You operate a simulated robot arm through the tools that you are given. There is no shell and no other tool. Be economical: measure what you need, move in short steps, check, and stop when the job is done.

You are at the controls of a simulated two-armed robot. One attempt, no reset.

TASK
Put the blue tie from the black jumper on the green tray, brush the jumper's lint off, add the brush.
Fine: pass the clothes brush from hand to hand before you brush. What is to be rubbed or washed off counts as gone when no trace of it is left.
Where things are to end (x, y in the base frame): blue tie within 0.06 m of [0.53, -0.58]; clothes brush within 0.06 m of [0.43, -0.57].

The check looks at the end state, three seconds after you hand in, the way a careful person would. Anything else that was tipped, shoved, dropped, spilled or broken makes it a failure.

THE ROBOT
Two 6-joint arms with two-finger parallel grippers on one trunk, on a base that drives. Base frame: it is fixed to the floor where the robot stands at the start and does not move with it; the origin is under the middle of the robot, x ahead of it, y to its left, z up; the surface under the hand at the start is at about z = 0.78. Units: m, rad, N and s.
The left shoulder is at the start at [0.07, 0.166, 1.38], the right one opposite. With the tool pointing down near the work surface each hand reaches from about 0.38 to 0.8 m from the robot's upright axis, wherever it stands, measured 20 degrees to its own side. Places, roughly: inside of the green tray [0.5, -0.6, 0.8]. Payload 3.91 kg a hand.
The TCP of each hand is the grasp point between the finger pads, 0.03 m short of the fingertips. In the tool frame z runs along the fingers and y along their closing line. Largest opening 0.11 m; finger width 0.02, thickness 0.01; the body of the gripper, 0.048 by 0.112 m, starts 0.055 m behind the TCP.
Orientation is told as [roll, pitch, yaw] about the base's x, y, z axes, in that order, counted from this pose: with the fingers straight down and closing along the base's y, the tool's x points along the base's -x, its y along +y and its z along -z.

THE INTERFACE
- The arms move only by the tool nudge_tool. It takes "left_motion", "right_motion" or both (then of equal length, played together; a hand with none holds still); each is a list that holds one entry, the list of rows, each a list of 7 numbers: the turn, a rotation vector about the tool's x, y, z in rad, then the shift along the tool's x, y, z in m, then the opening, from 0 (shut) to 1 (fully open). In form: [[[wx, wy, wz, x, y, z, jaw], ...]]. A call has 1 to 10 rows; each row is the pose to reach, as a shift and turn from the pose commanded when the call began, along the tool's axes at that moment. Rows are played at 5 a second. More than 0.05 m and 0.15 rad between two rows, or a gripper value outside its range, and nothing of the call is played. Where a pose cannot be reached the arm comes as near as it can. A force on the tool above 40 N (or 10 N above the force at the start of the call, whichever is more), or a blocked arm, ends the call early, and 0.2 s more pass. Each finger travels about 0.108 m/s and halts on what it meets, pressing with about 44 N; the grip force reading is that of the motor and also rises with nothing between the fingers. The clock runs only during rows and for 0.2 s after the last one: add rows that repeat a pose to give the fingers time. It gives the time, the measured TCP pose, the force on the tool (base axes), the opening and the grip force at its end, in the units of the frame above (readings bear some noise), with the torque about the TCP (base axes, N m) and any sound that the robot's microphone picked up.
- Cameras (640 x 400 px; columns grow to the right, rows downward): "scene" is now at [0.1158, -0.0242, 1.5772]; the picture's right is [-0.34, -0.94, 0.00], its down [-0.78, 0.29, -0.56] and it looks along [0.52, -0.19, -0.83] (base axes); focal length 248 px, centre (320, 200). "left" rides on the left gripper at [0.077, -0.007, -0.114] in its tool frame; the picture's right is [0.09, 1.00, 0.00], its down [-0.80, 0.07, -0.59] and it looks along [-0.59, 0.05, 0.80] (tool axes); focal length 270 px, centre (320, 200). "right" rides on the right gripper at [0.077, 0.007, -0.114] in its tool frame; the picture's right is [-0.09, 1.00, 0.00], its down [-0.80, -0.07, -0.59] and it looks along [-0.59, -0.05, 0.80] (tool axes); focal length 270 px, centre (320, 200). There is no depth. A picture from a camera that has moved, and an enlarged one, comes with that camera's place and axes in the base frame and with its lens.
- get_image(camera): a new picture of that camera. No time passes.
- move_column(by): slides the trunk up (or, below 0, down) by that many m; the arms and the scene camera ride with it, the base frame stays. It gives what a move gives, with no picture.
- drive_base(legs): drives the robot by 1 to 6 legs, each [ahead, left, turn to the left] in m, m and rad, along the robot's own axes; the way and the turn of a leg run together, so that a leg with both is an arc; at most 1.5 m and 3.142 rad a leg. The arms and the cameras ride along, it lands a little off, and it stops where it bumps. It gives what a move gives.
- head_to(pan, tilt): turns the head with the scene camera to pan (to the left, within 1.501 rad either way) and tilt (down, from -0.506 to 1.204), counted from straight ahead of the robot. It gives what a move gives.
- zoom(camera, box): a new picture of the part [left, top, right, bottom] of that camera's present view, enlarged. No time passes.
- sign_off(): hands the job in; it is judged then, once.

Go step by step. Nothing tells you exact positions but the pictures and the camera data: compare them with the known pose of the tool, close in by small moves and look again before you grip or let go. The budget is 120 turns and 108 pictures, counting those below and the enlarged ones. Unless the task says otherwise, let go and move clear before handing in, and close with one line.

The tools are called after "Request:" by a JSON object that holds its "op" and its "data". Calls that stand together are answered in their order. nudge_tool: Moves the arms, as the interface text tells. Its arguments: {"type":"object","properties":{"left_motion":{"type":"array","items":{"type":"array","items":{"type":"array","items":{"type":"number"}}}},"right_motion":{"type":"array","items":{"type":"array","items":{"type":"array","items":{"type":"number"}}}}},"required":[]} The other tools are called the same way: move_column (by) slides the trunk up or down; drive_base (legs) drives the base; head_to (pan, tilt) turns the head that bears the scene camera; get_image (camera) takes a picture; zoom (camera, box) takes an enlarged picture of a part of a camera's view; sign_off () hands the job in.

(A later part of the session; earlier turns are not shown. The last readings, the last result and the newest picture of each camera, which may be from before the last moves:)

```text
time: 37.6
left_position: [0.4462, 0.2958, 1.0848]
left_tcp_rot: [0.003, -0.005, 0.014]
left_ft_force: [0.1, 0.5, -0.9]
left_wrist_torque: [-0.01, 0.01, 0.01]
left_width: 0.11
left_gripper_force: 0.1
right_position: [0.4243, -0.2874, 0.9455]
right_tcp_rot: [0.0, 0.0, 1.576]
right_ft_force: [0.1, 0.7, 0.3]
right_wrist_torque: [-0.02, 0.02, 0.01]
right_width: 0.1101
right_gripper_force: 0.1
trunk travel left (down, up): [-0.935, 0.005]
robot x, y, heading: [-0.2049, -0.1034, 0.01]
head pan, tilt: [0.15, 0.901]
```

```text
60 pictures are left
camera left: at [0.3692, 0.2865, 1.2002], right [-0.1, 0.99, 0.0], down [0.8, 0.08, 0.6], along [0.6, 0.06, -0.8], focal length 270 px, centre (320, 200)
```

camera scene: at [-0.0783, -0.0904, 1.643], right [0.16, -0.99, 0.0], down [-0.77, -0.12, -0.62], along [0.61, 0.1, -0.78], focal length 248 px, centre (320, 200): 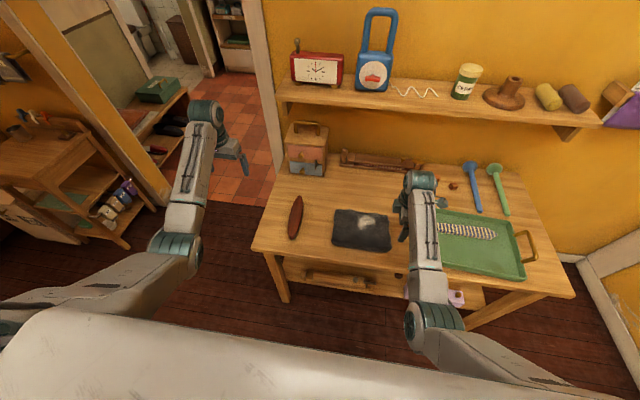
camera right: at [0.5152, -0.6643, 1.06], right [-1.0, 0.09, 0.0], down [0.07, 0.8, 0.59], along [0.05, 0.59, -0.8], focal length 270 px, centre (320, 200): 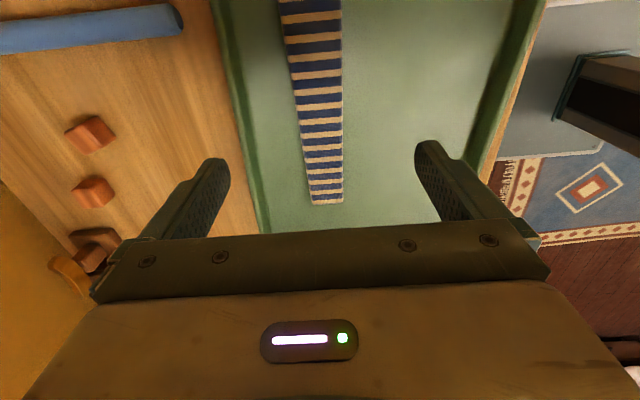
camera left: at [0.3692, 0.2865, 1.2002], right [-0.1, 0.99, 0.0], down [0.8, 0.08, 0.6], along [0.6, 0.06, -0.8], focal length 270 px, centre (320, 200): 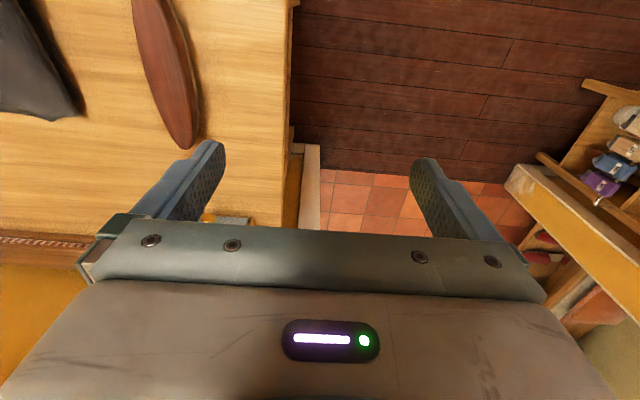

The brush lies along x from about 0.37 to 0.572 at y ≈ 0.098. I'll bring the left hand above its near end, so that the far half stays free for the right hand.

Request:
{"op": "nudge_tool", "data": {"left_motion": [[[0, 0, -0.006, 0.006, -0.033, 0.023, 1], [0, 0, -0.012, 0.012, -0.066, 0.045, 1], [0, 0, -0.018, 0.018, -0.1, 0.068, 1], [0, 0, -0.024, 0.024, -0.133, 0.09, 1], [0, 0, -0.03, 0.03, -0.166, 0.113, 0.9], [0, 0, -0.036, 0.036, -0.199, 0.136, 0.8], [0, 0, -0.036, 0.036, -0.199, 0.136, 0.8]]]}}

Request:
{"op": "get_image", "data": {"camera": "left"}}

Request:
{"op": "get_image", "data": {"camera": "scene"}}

● ● ● ● ●

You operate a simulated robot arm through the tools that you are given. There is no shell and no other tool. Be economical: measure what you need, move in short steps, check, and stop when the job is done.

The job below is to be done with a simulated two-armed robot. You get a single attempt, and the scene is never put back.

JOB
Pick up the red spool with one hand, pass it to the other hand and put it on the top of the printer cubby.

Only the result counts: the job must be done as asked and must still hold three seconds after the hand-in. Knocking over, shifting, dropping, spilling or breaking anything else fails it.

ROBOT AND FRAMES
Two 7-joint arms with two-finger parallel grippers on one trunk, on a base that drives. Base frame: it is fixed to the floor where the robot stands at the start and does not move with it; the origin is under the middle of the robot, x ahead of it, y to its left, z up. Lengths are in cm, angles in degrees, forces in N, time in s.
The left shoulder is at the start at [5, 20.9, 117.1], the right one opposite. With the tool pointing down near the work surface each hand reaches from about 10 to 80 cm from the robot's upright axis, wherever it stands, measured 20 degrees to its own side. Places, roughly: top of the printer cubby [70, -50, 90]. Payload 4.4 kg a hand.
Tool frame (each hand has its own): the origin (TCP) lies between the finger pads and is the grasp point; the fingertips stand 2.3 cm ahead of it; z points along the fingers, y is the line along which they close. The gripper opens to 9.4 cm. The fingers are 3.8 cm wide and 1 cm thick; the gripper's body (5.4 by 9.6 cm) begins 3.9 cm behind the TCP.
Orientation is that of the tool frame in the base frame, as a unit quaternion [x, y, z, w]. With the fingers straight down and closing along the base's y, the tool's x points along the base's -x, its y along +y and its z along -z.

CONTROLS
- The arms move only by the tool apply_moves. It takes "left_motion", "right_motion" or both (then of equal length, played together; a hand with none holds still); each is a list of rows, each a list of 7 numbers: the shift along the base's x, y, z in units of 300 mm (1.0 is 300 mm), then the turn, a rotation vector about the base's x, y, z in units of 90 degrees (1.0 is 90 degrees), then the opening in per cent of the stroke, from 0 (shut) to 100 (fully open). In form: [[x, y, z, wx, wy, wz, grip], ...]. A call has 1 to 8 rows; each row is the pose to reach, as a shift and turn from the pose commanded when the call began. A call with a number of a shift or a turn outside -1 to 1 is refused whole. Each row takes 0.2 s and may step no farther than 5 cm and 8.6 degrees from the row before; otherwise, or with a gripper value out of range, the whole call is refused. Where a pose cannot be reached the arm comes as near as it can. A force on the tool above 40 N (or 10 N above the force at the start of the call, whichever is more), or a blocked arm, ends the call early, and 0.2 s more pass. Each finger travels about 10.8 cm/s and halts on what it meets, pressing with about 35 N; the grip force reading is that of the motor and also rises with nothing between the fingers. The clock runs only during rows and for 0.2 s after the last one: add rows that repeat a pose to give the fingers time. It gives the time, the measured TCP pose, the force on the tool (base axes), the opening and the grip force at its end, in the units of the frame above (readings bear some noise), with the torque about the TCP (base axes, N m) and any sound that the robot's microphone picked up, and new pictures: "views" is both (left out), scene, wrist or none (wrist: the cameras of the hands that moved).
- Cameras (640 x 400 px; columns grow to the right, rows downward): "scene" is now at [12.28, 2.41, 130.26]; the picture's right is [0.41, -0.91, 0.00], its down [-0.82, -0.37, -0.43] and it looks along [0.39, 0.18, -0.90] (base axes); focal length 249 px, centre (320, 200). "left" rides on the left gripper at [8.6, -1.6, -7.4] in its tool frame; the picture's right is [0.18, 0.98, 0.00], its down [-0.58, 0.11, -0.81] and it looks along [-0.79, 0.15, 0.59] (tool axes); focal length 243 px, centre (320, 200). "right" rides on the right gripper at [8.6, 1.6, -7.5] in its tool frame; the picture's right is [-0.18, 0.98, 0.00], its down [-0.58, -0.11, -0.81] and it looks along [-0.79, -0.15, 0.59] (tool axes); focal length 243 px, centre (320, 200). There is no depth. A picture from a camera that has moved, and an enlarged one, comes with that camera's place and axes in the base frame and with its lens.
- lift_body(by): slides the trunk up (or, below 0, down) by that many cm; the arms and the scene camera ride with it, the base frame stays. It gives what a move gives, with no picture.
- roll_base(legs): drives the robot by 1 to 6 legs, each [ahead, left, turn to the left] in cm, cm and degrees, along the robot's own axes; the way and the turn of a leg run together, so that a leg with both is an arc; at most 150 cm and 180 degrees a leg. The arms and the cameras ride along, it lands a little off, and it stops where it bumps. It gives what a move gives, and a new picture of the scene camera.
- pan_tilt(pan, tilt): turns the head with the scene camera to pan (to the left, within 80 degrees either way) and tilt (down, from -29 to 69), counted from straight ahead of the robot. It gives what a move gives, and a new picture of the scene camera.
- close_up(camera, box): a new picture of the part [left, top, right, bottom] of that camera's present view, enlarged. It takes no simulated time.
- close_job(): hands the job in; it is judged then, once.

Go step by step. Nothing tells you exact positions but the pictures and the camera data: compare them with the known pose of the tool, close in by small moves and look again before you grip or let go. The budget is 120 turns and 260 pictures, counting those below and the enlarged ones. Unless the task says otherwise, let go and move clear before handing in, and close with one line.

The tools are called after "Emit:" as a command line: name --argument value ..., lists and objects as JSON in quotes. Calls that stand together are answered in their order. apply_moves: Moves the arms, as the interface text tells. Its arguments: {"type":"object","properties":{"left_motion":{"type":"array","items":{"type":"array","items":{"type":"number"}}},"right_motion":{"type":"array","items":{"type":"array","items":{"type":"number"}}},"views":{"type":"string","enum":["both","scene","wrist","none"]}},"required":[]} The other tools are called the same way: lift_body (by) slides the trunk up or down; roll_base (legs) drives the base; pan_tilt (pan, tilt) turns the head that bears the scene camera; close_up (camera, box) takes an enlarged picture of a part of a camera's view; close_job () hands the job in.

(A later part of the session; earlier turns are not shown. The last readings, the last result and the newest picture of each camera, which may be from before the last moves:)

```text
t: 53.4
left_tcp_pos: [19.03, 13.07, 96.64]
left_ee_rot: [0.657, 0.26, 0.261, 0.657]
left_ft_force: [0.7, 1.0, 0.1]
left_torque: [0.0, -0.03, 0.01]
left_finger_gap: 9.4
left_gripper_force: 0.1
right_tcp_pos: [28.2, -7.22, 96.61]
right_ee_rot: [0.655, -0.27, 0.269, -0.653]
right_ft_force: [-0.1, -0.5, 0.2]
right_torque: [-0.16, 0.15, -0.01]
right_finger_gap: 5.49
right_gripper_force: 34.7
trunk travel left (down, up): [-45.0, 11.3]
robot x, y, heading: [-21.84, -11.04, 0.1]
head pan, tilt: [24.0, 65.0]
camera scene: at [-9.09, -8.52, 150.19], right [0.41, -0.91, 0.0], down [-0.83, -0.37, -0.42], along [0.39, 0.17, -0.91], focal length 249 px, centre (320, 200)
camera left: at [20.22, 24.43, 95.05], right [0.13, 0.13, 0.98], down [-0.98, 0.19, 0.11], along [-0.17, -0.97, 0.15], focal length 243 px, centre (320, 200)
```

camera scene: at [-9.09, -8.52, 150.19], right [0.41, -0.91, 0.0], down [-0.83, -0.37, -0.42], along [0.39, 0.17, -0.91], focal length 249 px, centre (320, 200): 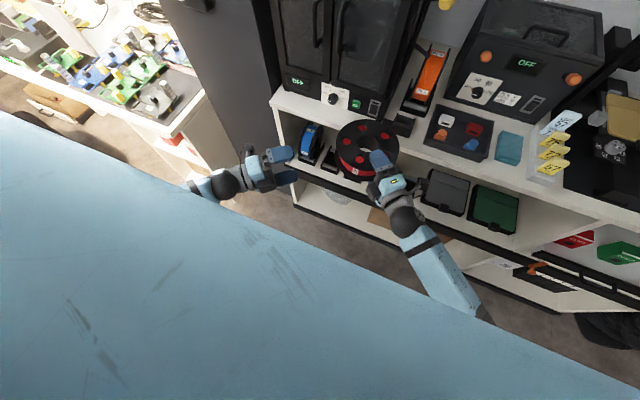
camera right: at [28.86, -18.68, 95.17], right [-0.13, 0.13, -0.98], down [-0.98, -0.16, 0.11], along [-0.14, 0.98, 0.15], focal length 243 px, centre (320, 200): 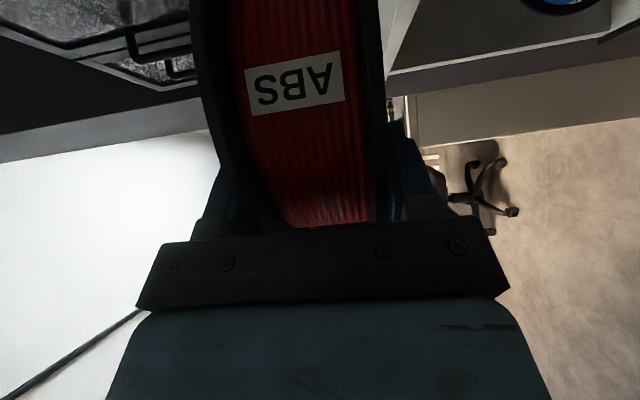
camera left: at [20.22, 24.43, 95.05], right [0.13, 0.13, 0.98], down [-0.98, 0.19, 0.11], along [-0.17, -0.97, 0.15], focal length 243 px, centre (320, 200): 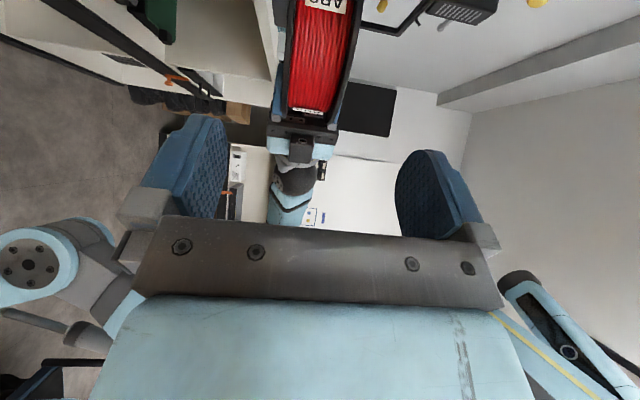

● ● ● ● ●

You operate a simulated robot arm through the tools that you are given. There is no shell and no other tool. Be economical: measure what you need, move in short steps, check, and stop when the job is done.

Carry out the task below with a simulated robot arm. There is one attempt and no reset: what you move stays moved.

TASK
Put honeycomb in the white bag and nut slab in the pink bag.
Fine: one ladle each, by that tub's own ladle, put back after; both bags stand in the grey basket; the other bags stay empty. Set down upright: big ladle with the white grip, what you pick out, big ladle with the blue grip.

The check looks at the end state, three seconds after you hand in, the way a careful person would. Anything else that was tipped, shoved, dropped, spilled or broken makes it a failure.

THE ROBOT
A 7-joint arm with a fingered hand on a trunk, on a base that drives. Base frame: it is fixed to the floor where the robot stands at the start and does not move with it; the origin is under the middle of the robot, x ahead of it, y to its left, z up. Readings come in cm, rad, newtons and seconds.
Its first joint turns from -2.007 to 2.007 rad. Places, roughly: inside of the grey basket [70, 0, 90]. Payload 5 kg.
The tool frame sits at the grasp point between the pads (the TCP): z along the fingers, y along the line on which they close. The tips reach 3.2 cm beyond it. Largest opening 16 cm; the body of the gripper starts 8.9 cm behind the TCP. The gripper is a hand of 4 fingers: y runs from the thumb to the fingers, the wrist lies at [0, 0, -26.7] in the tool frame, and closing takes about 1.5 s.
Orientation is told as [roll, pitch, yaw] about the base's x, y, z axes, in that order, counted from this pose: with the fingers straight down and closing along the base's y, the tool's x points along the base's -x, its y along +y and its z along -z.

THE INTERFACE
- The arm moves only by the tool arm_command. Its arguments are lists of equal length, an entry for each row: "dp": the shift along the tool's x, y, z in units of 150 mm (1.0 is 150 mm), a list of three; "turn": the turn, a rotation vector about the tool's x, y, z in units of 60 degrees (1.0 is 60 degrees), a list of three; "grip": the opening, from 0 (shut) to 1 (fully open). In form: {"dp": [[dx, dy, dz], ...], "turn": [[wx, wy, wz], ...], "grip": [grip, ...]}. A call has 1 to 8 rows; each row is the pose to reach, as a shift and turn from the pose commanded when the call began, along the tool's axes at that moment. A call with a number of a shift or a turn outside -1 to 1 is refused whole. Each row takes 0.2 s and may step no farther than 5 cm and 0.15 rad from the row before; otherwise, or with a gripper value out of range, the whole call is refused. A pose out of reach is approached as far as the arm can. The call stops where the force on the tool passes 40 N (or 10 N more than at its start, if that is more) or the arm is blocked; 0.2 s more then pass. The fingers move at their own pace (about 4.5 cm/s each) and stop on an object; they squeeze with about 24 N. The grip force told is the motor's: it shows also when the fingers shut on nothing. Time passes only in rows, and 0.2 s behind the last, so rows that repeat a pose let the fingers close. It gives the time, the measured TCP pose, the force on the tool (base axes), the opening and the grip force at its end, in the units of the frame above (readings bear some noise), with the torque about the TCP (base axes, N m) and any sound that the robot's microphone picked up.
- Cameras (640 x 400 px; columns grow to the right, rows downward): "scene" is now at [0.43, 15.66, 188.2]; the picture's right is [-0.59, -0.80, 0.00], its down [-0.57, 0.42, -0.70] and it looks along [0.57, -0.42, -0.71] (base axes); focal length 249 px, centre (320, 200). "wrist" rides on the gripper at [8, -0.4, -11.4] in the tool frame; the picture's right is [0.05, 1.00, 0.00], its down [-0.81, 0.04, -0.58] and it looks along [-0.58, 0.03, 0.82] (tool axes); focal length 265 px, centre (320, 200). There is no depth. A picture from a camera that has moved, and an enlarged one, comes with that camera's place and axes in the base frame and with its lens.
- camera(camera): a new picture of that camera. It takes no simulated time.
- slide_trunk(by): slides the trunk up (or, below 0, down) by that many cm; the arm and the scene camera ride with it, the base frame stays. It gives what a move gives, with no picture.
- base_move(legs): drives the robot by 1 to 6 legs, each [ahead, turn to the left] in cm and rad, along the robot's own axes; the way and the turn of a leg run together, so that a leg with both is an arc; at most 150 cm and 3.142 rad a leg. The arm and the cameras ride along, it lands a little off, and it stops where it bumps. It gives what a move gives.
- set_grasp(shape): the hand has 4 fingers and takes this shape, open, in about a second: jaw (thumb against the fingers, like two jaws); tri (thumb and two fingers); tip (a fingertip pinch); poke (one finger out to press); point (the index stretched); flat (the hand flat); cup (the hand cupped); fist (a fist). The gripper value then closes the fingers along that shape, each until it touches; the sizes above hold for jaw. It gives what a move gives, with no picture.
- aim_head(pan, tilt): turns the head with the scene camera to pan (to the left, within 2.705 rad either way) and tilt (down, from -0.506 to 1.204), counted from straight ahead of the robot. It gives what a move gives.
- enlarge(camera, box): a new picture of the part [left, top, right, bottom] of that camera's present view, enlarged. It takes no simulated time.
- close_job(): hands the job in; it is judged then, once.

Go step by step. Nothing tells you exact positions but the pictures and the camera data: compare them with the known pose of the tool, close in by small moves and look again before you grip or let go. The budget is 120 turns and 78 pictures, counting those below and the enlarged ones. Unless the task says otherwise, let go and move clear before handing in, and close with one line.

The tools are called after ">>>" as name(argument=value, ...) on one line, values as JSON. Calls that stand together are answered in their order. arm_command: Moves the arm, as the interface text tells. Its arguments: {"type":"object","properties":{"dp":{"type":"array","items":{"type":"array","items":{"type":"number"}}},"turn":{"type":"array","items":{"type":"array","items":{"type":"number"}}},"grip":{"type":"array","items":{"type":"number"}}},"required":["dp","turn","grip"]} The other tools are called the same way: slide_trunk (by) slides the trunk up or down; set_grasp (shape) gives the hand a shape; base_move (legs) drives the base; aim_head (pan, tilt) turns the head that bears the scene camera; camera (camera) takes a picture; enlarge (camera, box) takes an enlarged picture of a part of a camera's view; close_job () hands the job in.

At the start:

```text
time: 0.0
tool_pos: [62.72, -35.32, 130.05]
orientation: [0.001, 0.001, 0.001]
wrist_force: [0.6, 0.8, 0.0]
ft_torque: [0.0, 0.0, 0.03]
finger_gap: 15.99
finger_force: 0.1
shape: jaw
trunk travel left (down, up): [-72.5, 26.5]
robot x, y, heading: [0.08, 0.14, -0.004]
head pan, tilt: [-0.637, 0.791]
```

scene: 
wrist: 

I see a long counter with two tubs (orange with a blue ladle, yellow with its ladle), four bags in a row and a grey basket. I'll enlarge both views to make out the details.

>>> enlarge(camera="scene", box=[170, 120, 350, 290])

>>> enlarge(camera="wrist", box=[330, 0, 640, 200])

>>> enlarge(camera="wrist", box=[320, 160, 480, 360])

● ● ● ● ●

(SOURCE EXTRACT):
Harvard Business School defines “data ethics” as encompassing “the moral obligations of gathering, protecting, and using personally identifiable information and how it affects individuals.”
“While you may not be the person responsible for implementing tracking code, managing a database, or writing and training a machine-learning algorithm, understanding data ethics can allow you to catch any instances of unethical data collection, storage, or use. By doing so, you can protect your customers’ safety and save your organization from legal issues.”
Regulations for Data Protection & Privacy
It’s also important to understand the laws surrounding the legal duty to protect personal information and requiring consent of certain data collection. Laws like the EU’s General Data Protection Regulation (GDPR) and others in effect in several states require companies keep data safe from unauthorized access (data protection) and seek to empower users to “make their own decisions about who can process their data and for what purpose” (data privacy). These laws have helped companies that do business in these states and countries to implement important safeguards that help even those not subject to the laws.
Even so, laws often lag behind technology. It’s up to data science professionals to understand potential ramifications behind the use of data. Having data on customers, patients, students – whoever a target customer or audience is – can benefit people and companies, but this use requires taking a step back and ensuring the intentions are truly for their benefit, are fair, and do not have any malicious intent behind them.

● ● ● ● ●

(BRIEF): Provide the original wording of the source extract from "Regulations for Data" as far as "to the laws.".

(EXERCISE RESULT):
Regulations for Data Protection & Privacy
It’s also important to understand the laws surrounding the legal duty to protect personal information and requiring consent of certain data collection. Laws like the EU’s General Data Protection Regulation (GDPR) and others in effect in several states require companies keep data safe from unauthorized access (data protection) and seek to empower users to “make their own decisions about who can process their data and for what purpose” (data privacy). These laws have helped companies that do business in these states and countries to implement important safeguards that help even those not subject to the laws.